Foundation models – large-scale AI models trained on vast and diverse data – have reshaped modern artificial intelligence by enabling powerful knowledge transfer across tasks and domains. By learning broad, general-purpose representations, foundation models make it possible to adapt a single pre-trained model to a wide range of downstream applications. Despite this progress, translating these models into practical real-world impact remains challenging. Key challenges involve determining when knowledge transfer genuinely provides benefits, adapting ever-larger models within practical computational limits, and deploying them effectively in high-stakes, data-scarce environments such as clinical settings.

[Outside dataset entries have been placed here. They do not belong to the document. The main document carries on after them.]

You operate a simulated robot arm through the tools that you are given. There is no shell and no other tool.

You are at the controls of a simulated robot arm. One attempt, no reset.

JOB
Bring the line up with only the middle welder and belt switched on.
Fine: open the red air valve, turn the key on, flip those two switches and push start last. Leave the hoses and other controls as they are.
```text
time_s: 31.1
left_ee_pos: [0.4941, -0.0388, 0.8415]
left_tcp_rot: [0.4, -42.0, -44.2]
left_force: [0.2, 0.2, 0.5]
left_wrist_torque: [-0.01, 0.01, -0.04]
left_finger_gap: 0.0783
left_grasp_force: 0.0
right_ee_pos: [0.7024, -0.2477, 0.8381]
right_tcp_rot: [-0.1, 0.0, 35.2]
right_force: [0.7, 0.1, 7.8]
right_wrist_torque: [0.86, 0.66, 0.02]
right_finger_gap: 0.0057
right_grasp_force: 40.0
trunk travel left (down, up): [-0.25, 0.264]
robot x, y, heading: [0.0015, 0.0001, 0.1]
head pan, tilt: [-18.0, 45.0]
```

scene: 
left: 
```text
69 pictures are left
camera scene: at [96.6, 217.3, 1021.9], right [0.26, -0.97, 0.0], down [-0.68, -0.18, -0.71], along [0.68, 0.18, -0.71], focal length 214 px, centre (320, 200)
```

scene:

This thesis investigates methods for making transfer learning with modern foundation models more reliable, efficient, and applicable in real-world settings. It first addresses the challenge of determining when transfer learning is likely to be beneficial. Through a large-scale empirical study across diverse domains, tasks, and model architectures, the results show that existing transferability estimation metrics often fail to provide reliable guidance under realistic deployment conditions. To address this limitation, a simple and robust estimator is introduced to better predict the expected gains from transfer learning before costly adaptation is undertaken.

Despite the potential advantages of large foundation models, their practical use is often constrained by their scale. With billions of parameters, adapting these models to a specific downstream domain is computationally expensive and frequently infeasible under typical resource limitations. This thesis addresses this challenge by proposing an efficient adaptation strategy that substantially reduces computational cost while preserving performance. Furthermore, to broaden applicability in real-world settings, this efficient adaptation framework is extended to domains characterized by limited labeled data. In domains such as medical imaging, expert annotation is costly and scarce, while unlabeled data is more readily available. An adaptation approach is therefore developed that enables foundation models to be effectively aligned with medical domains in settings with limited labeled data.

Finally, the thesis focuses on a concrete clinical application in mammography, a domain characterized by limited public datasets and high annotation costs. A large-scale, expert-annotated dataset is introduced and a clinically motivated prediction task is defined, aimed at estimating cancer masking potential – an important factor affecting diagnostic reliability in breast cancer screening. Deep learning models are shown to effectively address this task, highlighting its relevance for supporting risk-informed clinical decision-making and real-world deployment.